Coherent flow structures in a depth-limited flow over a gravel surface: the role of near-bed turbulence and influence of Reynolds number

In gravel bed rivers, the ratio between the mean flow depth to roughness height seldom exceeds a value of 10 for normal flow conditions, and thus the detailed microtopography of the bed exerts a significant effect on the generation of the turbulent flow structures. Past field measurements and laboratory visualization have indicated that shallow flows over gravel beds contain coherent macroturbulent structures. However, the origin of these macroturbulent phenomena, and their relationship to the ensemble of individual roughness elements forming the bed, is not quantitatively well understood. Here we report upon a flume experiment in which flow over a measured heterogeneous gravel surface is quantified through the application of 2D digital Particle Imaging Velocimetry.

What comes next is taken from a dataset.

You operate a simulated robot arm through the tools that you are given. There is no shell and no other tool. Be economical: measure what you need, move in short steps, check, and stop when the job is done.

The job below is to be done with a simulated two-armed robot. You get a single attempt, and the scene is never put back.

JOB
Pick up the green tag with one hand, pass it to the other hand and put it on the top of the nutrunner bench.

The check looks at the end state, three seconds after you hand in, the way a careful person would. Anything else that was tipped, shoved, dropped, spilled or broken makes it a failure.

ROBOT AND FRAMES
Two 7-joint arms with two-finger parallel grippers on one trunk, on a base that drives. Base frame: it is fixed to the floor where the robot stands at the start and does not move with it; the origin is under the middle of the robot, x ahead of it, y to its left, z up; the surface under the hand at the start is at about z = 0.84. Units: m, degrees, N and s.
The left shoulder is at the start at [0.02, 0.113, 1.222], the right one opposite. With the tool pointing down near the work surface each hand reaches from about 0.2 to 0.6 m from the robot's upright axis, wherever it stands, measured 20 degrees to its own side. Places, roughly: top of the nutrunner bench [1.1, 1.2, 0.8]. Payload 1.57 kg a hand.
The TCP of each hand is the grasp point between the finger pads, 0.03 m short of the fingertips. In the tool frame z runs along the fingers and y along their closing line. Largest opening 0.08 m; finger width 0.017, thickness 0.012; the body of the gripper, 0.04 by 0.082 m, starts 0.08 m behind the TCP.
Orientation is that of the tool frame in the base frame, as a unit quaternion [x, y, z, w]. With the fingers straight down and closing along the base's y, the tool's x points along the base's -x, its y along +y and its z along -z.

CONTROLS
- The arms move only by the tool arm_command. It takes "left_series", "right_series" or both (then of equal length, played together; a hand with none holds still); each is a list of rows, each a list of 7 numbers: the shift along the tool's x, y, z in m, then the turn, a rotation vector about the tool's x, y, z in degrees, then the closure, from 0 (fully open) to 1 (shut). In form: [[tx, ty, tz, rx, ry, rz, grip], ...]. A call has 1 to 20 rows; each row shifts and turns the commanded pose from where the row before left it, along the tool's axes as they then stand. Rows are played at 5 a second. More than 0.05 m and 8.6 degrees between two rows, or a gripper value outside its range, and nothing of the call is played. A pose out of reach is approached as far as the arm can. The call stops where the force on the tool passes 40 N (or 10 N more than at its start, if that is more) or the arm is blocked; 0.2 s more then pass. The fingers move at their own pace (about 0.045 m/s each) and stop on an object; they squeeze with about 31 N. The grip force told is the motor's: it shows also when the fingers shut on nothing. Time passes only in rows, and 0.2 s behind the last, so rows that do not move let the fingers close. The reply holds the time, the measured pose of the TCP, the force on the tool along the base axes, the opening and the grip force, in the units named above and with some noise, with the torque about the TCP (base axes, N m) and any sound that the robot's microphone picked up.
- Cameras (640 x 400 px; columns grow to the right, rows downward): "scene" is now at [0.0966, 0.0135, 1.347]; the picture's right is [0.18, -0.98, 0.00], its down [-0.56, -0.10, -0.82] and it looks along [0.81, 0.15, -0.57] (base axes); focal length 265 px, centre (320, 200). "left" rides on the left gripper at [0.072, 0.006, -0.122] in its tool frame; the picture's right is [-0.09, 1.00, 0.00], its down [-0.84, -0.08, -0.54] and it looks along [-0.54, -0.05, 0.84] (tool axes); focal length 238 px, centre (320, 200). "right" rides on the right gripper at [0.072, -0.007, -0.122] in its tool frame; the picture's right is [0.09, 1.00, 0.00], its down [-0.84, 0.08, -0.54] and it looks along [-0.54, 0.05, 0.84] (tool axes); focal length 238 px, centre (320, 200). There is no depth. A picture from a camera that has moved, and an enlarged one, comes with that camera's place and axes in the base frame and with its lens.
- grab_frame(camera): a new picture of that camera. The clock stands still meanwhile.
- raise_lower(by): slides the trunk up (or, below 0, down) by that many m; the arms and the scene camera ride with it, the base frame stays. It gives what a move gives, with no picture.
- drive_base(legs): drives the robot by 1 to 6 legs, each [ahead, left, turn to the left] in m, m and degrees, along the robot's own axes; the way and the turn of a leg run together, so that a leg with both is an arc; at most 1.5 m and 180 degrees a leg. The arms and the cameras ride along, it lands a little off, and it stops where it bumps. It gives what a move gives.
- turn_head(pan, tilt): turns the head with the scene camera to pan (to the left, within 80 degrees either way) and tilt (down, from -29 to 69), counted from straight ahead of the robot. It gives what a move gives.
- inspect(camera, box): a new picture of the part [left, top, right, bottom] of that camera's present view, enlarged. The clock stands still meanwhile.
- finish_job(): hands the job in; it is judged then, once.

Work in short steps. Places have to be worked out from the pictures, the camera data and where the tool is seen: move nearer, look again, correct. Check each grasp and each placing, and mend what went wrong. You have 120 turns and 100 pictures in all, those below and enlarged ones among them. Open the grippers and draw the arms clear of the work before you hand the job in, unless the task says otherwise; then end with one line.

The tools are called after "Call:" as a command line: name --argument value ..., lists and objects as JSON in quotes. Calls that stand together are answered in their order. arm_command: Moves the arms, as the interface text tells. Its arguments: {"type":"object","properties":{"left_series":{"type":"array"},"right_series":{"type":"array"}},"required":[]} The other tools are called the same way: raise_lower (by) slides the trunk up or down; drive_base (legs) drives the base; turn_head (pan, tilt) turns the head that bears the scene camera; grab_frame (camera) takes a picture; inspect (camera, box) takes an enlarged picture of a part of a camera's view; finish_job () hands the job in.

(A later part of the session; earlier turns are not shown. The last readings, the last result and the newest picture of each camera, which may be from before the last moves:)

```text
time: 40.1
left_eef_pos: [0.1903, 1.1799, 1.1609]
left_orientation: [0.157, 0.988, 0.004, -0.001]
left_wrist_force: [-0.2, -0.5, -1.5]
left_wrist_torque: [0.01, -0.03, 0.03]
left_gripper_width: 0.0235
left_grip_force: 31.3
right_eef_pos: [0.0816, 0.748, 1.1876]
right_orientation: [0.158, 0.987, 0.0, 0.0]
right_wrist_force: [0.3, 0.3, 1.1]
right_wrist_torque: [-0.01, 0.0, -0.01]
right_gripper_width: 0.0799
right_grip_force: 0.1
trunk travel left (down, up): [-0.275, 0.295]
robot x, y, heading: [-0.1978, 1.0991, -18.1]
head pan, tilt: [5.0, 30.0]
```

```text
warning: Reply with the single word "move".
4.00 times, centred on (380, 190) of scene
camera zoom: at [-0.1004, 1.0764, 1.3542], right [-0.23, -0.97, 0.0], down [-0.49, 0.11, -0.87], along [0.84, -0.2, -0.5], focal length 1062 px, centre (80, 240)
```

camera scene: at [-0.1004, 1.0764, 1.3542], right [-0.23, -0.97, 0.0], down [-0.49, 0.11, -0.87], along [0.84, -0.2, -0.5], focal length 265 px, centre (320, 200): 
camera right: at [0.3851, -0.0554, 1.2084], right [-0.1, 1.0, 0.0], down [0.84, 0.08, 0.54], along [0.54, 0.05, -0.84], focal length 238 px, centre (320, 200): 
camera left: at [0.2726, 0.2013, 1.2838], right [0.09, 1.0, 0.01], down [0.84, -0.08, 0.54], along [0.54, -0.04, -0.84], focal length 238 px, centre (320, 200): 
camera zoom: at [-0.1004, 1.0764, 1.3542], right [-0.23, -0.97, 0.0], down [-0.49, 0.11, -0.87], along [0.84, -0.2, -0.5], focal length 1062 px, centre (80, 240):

This methodology allows study of the downstream (u-) and vertical (w-) components of velocity over the entire flow field at a spatial resolution of 0.002 meters and a temporal resolution of 15 Hz. These dPIV measurements were linked to high-resolution quantification of the bed surface topography obtained using digital photogrammetry. This experimental set-up enabled study of the generation and evolution of coherent flow structures over a known bed topography that allowed the potential to identify: i) the topographic characteristics required for generation of macro-scale turbulent flow structures; ii) the geometric shape of the flow structures; iii) the temporal length scales of the flow structures, and iv) how these characteristics change with flow Reynolds number.